Logs of tool calls and replies:
▼
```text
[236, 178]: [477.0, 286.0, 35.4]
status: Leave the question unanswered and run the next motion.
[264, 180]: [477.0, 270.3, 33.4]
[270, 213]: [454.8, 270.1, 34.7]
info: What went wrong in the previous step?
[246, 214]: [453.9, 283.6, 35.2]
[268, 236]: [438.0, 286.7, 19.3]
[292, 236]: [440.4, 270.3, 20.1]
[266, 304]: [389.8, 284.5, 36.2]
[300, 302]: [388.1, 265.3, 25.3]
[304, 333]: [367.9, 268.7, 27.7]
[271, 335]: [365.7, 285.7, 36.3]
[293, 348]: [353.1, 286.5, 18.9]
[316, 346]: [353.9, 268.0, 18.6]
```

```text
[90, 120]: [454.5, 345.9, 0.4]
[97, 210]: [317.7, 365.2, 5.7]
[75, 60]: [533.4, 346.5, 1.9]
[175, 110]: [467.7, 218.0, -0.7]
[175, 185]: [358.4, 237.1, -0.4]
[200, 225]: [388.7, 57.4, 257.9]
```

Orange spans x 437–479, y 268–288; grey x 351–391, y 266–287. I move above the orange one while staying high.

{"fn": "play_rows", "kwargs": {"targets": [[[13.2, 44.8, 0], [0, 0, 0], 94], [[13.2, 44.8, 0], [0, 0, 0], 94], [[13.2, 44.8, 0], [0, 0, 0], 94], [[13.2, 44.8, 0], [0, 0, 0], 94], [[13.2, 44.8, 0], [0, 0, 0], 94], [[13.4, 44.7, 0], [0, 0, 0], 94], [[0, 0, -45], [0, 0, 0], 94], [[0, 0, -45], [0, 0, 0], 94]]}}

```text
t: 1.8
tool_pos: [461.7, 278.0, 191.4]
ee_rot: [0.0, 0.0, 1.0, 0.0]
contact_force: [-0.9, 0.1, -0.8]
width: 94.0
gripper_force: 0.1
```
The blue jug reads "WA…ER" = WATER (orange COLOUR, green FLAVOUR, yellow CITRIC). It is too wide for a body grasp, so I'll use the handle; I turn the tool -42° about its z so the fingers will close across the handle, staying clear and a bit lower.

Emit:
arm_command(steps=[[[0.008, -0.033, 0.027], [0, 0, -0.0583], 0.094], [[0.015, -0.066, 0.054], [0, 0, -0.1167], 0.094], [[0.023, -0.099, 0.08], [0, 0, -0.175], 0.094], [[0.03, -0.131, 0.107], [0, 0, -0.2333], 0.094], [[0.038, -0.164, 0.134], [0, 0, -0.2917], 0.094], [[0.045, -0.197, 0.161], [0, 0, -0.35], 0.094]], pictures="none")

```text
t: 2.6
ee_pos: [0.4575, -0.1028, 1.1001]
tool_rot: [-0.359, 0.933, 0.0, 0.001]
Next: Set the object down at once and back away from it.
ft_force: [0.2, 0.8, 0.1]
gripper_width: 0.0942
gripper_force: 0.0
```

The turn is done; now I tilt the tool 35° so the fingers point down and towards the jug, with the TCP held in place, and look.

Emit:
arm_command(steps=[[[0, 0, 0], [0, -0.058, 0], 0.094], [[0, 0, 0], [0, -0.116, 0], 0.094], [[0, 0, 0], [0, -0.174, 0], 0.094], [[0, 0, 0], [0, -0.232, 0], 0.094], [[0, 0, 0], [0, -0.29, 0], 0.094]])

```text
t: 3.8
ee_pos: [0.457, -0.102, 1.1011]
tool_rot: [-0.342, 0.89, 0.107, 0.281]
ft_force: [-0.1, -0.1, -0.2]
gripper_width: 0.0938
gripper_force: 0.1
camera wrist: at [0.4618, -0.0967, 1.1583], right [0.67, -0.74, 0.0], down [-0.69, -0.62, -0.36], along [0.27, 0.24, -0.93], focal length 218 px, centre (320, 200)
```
▲
Repeat the entries exactly, all of them.

SOLUTION FOR THIS TASK
```text
[236, 178]: [477.0, 286.0, 35.4]
status: Leave the question unanswered and run the next motion.
[264, 180]: [477.0, 270.3, 33.4]
[270, 213]: [454.8, 270.1, 34.7]
info: What went wrong in the previous step?
[246, 214]: [453.9, 283.6, 35.2]
[268, 236]: [438.0, 286.7, 19.3]
[292, 236]: [440.4, 270.3, 20.1]
[266, 304]: [389.8, 284.5, 36.2]
[300, 302]: [388.1, 265.3, 25.3]
[304, 333]: [367.9, 268.7, 27.7]
[271, 335]: [365.7, 285.7, 36.3]
[293, 348]: [353.1, 286.5, 18.9]
[316, 346]: [353.9, 268.0, 18.6]
```

```text
[90, 120]: [454.5, 345.9, 0.4]
[97, 210]: [317.7, 365.2, 5.7]
[75, 60]: [533.4, 346.5, 1.9]
[175, 110]: [467.7, 218.0, -0.7]
[175, 185]: [358.4, 237.1, -0.4]
[200, 225]: [388.7, 57.4, 257.9]
```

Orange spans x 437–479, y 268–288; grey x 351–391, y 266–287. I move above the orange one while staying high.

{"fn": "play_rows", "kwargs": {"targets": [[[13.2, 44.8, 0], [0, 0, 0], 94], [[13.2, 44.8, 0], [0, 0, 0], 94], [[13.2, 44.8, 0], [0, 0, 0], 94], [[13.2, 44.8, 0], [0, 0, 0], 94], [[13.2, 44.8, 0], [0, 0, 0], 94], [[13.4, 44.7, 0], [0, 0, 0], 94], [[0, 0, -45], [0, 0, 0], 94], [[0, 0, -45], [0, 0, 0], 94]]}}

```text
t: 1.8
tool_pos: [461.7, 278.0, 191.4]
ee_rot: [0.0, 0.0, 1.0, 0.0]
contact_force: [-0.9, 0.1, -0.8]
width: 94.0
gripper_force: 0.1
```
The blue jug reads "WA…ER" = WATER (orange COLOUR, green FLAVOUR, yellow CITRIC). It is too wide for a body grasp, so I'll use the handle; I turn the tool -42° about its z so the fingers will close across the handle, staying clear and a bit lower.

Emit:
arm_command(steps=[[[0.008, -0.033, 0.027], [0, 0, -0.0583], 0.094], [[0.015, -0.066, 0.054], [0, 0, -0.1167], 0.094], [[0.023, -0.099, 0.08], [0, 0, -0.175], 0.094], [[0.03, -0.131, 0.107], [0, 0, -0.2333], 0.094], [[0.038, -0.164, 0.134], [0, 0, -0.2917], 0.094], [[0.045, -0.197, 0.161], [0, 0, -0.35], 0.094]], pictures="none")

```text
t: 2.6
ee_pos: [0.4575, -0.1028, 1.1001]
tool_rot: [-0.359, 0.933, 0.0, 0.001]
Next: Set the object down at once and back away from it.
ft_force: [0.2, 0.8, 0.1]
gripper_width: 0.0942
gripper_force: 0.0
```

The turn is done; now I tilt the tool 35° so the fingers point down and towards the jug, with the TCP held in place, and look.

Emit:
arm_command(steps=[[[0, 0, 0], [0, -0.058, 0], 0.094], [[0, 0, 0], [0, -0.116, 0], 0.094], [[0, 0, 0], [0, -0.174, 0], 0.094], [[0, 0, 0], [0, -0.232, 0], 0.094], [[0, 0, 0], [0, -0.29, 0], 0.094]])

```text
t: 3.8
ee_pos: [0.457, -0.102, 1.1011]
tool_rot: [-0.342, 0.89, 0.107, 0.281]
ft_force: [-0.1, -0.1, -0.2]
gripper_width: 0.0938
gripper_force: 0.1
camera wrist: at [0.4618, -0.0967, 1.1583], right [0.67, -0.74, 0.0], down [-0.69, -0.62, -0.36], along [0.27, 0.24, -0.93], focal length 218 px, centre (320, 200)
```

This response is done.